People often make assumptions and make up their own conclusions based on the assumptions they have made, be it fake or real. And when they tell their "story" to another person, they'll most likely add some spices and make it sound ten times worse and more exciting than what it really is.
It really amuses me that they would rather go on spreading their version of the story like wildfire and make it more exciting as this "story" passes on and on continuously than just having the balls to ask the actual person what the real story is.
Then again, I guess that's how humans behave. Everybody likes a story.
Tuesday, February 4, 2014
Amused?
Posted by DayDreamer at 10:35 PM 0 comments
Monday, January 6, 2014
Guess I Was Wrong?
I've always thought that being in a relationship was about never being able to live a day without spending time with your special someone. That it every day should be filled with laughter and joy from the time spent with the special one.
I never realised that I was being overly attached until today.
Guess there's supposed to be a balance in couple time and me time as well.
Oh well, people learn from mistakes do they not? :)
Posted by DayDreamer at 3:23 PM 0 comments
Wednesday, January 1, 2014
The Dawn of a New Day
Alas, the first post of 2014, yet again another year unfolds, a new book, a new journey that waits impatiently for us to discover, new resolutions, a fresh start.
Through all those and here I am, still fighting and learning how to adapt to this new found life every day. Perhaps it was a way to tell me to take a step back and enjoy the simple things in life that I took for granted all this while. Perhaps it was a way of telling me to stop caring so much. Perhaps it was a way of telling me to take it easy and slow down my pace just one step. Perhaps.
So if someone were to ask me how was 2013 for me? I would say 2013 was the year my world changed forever. But through the change, I've learnt to be grateful, I've learnt to be patient (I think), I've learnt to let go, I've learnt to accept myself for who I am (actually it's still a challenge but no worries, I don't plan to give up any time soon) and most important of all, I've learnt that I am not alone.
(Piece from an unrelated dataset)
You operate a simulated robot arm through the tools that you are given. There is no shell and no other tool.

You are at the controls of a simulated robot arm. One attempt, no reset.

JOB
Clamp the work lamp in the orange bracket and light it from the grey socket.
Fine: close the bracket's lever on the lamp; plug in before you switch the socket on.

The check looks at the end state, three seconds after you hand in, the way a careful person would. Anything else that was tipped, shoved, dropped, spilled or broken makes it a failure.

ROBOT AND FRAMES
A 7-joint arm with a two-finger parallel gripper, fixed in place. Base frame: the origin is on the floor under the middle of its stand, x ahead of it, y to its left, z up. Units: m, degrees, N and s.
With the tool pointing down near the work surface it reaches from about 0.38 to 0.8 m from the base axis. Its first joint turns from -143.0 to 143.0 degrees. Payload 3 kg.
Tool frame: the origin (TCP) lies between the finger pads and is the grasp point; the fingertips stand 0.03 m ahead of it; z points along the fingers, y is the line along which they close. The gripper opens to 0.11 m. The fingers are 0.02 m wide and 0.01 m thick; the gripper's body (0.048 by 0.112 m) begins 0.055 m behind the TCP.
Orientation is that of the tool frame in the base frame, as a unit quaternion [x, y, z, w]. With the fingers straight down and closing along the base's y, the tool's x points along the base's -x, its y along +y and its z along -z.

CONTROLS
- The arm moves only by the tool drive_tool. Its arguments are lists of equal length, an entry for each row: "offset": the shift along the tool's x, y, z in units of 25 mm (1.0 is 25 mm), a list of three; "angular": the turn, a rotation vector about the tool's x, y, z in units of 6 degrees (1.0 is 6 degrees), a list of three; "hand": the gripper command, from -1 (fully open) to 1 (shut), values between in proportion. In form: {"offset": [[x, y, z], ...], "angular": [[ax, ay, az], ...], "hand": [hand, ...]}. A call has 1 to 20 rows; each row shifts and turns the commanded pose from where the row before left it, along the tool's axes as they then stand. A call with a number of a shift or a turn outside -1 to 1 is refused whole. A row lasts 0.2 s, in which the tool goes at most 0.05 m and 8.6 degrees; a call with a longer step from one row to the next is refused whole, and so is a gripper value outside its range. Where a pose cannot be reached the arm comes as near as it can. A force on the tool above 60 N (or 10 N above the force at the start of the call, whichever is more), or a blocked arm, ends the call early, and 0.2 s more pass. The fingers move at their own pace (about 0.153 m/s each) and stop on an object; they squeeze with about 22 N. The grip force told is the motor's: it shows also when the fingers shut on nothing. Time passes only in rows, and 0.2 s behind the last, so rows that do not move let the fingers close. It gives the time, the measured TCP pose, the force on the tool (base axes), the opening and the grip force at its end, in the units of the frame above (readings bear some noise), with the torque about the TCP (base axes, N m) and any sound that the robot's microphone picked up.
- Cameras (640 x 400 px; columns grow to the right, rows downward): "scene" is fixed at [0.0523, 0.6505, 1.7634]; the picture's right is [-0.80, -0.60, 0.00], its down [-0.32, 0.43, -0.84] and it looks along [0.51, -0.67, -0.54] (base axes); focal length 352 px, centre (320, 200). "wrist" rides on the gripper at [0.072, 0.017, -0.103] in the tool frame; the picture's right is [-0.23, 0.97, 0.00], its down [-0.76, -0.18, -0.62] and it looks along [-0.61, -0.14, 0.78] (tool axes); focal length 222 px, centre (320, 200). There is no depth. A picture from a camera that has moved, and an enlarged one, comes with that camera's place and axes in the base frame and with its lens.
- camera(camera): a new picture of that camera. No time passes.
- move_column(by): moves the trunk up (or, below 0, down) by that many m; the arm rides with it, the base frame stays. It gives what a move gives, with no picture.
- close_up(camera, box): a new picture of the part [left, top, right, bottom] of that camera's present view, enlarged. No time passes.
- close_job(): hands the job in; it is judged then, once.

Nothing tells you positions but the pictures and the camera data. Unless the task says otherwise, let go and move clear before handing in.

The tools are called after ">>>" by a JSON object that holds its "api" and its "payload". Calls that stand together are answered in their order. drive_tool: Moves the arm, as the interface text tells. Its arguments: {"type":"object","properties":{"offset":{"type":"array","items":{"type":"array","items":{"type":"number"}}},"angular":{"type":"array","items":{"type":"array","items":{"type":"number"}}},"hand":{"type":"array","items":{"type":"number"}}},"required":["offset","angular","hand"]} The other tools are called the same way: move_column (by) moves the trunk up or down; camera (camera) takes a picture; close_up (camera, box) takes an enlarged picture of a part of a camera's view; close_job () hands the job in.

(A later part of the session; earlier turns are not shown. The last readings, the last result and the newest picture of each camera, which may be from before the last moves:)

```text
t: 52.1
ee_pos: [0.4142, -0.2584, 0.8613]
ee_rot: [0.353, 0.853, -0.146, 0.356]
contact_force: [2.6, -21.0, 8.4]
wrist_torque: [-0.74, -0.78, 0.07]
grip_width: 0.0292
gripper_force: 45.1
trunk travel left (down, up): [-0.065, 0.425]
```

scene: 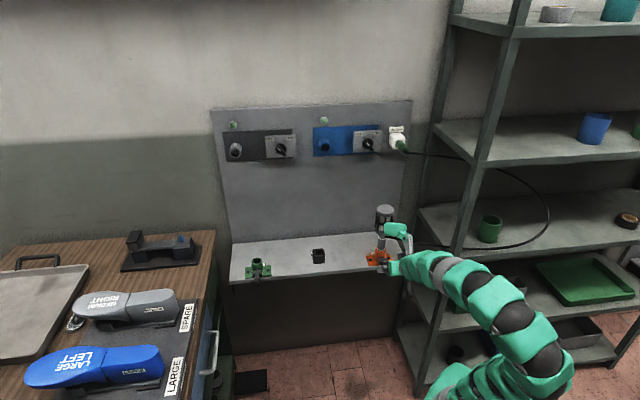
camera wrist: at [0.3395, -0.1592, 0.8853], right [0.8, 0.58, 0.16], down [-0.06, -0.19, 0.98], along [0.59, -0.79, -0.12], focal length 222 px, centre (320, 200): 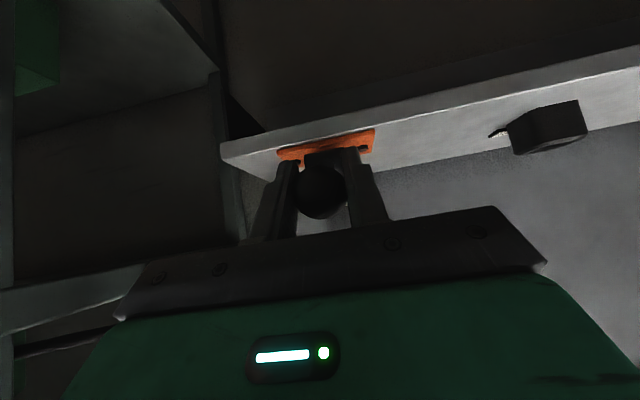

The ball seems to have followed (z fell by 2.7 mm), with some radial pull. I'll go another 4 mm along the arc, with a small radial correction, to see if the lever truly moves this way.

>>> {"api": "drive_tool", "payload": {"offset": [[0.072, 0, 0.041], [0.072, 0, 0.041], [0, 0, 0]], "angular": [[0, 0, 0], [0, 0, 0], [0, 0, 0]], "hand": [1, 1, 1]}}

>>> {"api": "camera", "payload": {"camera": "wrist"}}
No matter how difficult the path ahead will be, I'm never alone.
I thank my blessings for having not to face this adversity alone.
On a lighter note, this year has its silver lining. To my special someone, after 4 years of growing up and getting chubby together, finally, we beat the odds and can finally lift the burden although not completely but it was more than we could wished for. I thank God for having someone like you by my side. No matter how bad of a person you think you are, I see the good in you. I see the sacrifice that you have made just to see a smile on my face. I see the courage and strength you showed me while walking this path with me. Words will never be enough to describe how much you mean to me. I can only hope we will never be apart so I can show you how much you mean to me. I love you darling.
So, come forth 2014, I await what you have written for me. It is as I say, the dawn of a new day.
Posted by DayDreamer at 9:12 PM 0 comments
Wednesday, December 25, 2013
First and foremost, a very Merry Christmas and hope everyone got what they wanted for their presents this year.
Posted by DayDreamer at 5:12 PM 0 comments
Tuesday, September 3, 2013
Those days...
Remember when you were little and you had a passion which drives you insanely hyperactive every time you think about it? Well that's how it was for me when I started training. All I wanted to do was become a champion, the best of the best. But life's never easy, and there will always be others who are better than you. Slowly, the passion became dimmer until one day, it just went off. It's just sad that something I used to love doing has now become just another chapter of my life.
Posted by DayDreamer at 12:21 PM 0 comments
Sunday, July 28, 2013
There's only so much time someone can afford to apologise and there's only so much time for them to be forgiven. But why is it that every time I cry alone and awake with swollen eyes in the mist of yet another day, my heart melts when you say how much I mean to you even though it's been scarred again and again.
I guess sometimes the only question is is it worth all the pain.
Posted by DayDreamer at 12:02 PM 0 comments
Friday, July 26, 2013
Why give up now?
I've always told myself to never give up and never back down no matter how difficult or tough the waves of reality hits. Even when we're sailing against the tide, we've always succeeded to pass whatever storm that hit us together, side by side. I know life is a living hell for you now, and I know you feel like the one piece of stacks that we play, the one piece that if you pull it out everything will tumble. Maybe you think that pulling that one piece out and just let everything tumble is a better solution. But why give up now? After all that we have went through why give up now? Yes I don't deny that I'm upset and hurt but I never said I'll give up on you or on us.